9. B.F. Skinner also developed his own "teaching machine."

/ Silly rabbit via Wikimedia Commons // CC BY 3.0

You may have Skinner to thank for modern school workbooks and test-taking procedures. In 1954 Skinner visited his daughter’s classroom and found himself frustrated with the “inefficiencies” of the teaching procedures. His first "teaching machine"—a very basic program to improve teaching methods for spelling, math, and other school subjects—was little more than a fill-in-the-blank method on workbook or computer. It’s now considered a precursor to computer-assisted learning programs.

10. Skinner imaged an ideal society based on his theories of human behavior.

Skinner admired Henry David Thoreau’s famous book Walden, in which Thoreau writes about his retreat to the woods to get in greater contact with his inner nature. Skinner's "Ten Commandments" for a utopian world include: “(1) No way of life is inevitable. Examine your own closely. (2) If you do not like it, change it. (3) But do not try to change it through political action. Even if you succeed in gaining power, you will not likely be able to use it any more wisely than your predecessors. (4) Ask only to be left alone to solve your problems in your own way. (5) Simplify your needs. Learn how to be happy with fewer possessions.”

11. B.F. Skinner wrote a utopian novel, Walden Two.

Though inspired by Walden, Skinner also felt the book was too self-indulgent, so he wrote his own fictional follow-up with the 1948 novel Walden Two. The book proposed a type of utopian—some say dystopian—society that employed a system of behavior modification based on operant conditioning. This system of rewards and punishments would, Skinner proposed, make people into good citizens:

“We can achieve a sort of control under which the controlled, though they are following a code much more scrupulously than was ever the case under the old system, nevertheless feel free. They are doing what they want to do, not what they are forced to do. That's the source of the tremendous power of positive reinforcement—there's no restraint and no revolt. By careful cultural design, we control not the final behavior, but the inclination to behave—the motives, desires, the wishes.”

12. Some felt Skinner's ideas were reductionist ...

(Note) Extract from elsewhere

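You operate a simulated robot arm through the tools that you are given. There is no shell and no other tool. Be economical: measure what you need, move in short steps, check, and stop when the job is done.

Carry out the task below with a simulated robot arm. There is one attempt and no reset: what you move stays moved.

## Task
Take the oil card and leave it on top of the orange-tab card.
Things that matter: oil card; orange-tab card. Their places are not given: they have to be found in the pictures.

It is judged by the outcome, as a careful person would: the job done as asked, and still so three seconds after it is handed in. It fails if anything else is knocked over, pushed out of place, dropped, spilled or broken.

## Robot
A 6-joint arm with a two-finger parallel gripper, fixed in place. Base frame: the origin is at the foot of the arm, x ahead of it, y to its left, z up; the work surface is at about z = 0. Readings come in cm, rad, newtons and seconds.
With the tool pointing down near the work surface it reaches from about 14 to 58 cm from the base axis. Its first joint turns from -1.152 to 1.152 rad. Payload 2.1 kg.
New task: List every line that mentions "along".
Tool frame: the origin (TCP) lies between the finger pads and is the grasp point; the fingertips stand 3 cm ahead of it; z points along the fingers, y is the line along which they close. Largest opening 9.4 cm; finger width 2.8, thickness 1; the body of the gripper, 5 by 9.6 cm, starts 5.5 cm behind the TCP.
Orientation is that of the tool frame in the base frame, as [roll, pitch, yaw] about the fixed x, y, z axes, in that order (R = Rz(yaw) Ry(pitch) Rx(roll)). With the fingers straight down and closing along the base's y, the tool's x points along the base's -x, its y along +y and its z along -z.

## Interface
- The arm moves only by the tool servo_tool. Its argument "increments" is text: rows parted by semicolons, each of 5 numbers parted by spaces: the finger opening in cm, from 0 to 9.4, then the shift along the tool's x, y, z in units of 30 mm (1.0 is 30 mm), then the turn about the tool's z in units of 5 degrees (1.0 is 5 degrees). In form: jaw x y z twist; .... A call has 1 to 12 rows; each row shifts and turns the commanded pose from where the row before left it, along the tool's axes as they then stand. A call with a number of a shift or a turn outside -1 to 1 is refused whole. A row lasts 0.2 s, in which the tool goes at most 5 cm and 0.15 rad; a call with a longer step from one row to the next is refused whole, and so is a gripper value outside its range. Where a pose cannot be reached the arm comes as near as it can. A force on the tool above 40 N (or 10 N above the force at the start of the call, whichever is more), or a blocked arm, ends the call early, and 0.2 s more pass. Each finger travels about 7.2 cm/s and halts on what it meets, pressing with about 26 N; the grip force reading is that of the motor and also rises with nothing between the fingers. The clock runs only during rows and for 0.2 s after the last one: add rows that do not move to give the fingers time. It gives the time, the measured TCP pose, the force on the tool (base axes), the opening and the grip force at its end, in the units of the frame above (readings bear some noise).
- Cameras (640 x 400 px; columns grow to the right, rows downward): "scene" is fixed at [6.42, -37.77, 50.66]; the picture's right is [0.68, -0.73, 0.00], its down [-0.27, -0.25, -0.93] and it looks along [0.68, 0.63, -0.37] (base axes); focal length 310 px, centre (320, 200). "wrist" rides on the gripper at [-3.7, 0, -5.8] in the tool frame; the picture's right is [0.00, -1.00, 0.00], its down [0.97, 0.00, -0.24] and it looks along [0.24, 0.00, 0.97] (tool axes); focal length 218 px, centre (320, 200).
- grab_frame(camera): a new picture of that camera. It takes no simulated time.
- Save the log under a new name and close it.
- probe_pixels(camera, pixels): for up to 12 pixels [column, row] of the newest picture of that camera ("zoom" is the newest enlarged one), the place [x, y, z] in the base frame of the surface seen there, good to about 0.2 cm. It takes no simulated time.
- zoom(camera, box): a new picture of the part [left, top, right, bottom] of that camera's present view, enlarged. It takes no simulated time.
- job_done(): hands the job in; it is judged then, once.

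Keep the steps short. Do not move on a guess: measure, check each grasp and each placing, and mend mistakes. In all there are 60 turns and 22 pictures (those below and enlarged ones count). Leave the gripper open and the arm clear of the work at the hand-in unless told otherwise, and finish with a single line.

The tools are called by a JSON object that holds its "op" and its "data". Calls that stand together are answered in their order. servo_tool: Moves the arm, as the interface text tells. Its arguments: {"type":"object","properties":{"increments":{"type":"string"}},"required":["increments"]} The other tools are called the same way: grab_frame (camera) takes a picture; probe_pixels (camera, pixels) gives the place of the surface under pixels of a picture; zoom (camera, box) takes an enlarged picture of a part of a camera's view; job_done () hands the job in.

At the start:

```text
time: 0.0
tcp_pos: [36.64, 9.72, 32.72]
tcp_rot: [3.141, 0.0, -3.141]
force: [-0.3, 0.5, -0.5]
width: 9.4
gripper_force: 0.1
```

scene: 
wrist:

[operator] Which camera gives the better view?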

Critics, of which there were many, felt he reduced human behavior to a series of actions and reactions: that an individual human “mind” only existed in a social context, and that humans could be easily manipulated by external cues. He did not put much store in his critics. Even at age 83, just three years before he died, he told Daniel Goleman in a 1987 New York Times article, “I think cognitive psychology is a great hoax and a fraud, and that goes for brain science, too. They are nowhere near answering the important questions about behavior.”

13. ... and others were horrified by Walden Two.

Astronomer and colleague JK Jessup wrote, “Skinner's utopian vision could change the nature of Western civilization more disastrously than the nuclear physicists and biochemists combined.”

14. B.F. Skinner implied that humans had no free will or individual consciousness.

In the late 1960s and early '70s, Skinner wrote several works applying his behavioral theories to society, including Beyond Freedom and Dignity (1971). He drew fire for implying that humans had no free will or individual consciousness but could simply be controlled by reward and punishment. His critics shouldn't have been surprised: this was the very essence of his behaviorism. He, however, was unconcerned with criticism. His daughter Julie S. Vargas has written that “Skinner felt that by answering critics (a) you showed that their criticism affected you; and (b) you gave them attention, thus raising their reputation. So he left replies to others.”

15. He died convinced that the fate of humanity lay in applying his methods of behavioral science to society.

In 1990, he died of leukemia at age 86 after receiving a Lifetime Achievement Award from the American Psychological Association. Proud of his work, he was nonetheless concerned about the fate of humanity and worried “about daily life in Western culture, international conflict and peace, and why people were not acting to save the world.”